Renowned
linguist and political scholar Noam Chomsky believes that the Western corporate
media is in the business of manufacturing consent on behalf of a certain elite
group who are dominant in society.
According
to Chomsky they use propaganda in the so-called free media for their own self
interests. This practice is pervasive in the Western media, to the extent that
even the so-called New media such as Facebook and Twitter have become an aide
for the elite.
He says
people are being used as commodities for advertisers and big businesses whose
major business is data mining. These corporations are more intrusive in the
surveillance business than the NSA.
With the
lack of traditional free reporting journalism, and the narrowness of some
social media such as Twitter, there is no hope of free consent, to add value to
the stagnated media, which is beginning to look ridiculous.
A lot has
changed in the twenty seven years since Manufacturing Consent was published.

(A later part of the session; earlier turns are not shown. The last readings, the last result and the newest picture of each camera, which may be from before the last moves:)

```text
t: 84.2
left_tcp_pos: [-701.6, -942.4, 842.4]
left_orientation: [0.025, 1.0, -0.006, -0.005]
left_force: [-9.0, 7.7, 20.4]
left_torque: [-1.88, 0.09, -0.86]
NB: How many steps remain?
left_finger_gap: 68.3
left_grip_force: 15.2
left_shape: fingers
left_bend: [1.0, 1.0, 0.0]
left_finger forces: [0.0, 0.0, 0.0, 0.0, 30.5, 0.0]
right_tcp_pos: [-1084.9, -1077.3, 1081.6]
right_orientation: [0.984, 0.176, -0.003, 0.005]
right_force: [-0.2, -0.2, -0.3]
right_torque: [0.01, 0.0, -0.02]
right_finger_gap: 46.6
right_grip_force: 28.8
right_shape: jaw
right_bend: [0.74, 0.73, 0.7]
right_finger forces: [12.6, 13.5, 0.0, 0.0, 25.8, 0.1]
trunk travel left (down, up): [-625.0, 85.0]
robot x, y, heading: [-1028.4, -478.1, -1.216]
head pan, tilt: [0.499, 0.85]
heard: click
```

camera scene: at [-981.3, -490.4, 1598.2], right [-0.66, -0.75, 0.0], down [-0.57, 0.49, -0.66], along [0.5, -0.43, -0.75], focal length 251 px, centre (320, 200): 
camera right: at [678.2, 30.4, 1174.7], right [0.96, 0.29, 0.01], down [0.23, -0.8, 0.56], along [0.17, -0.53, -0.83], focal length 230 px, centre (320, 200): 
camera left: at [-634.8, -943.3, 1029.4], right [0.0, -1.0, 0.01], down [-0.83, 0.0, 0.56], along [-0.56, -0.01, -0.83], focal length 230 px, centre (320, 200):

Namely, the media ownership models that Chomsky criticized have changed, and
that landscape has transformed, largely due to the advent of social media and
other online platforms. Still, Chomsky believes little has changed in his Manufacturing
Consent model.
In an
interview with Byline, Chomsky discussed media landscape, saying that despite
the influx of new sources and new platforms, his “basic analysis is still the
same.” Though the influence and reach of traditional media conglomerates has
waned in the wake of alternative platforms, like Facebook and Twitter, Comsky
maintains that the public’s access to information is limited through the same
framework. “I don’t look at Twitter because it doesn’t tell me anything,” He
said, “It tells me people’s opinions about lots of things, but very briefly and
necessarily superficially, and it doesn’t have the core news.”
In fact,
and contrary to popular opinion, the advent of these alternative platforms has
narrowed the sources of what he calls “core news.” “There are journalists there
on the scene where major events are taking place and, now there are fewer of
them than before, so that’s a narrowing of the sources of news,” he argued,
“What you see is local news, pieces from the wire services, some pieces for The
New York Times, and very little else.”
Another
issue that continues to dominate the media-sphere, according to Chomsky, is the
reliance on advertising. In Manufacturing Consent, he wrote that media
organizations, for all intents and purposes, are businesses, and as such, are
driven by consumer demand. In the case of the news media, the consumers are
advertisers. This means that, we, as news media viewers, are the product that
is being sold to advertisers. This model, according to Chomsky, is still very
alive and well today.
“The
product that is being presented to the market is readers (or viewers),” He
explained, “So these are basically major corporations providing audiences to
other businesses, and that significantly shapes the nature of the institution.”
What is
happening today, with organizations like BuzzFeed using “native advertising” –
advertising that matches the content of a news article or story – “is an
intensification of something which shouldn’t exist.”
During the
interview, Chomsky also touched upon the NSA scandal that was covered by The
Guardian and The Washington Post after Edward Snowden leaked documents
capturing the agency’s invasive surveillance program.
Asked if he
thinks the coverage of the NSA scandal defeats his model, since it works
against “elite groups”, Chomsky said no. “The business model is quite willing
to tolerate the exposure of governments intervening in personal life…as they
don’t want a powerful and intrusive state,” He explained.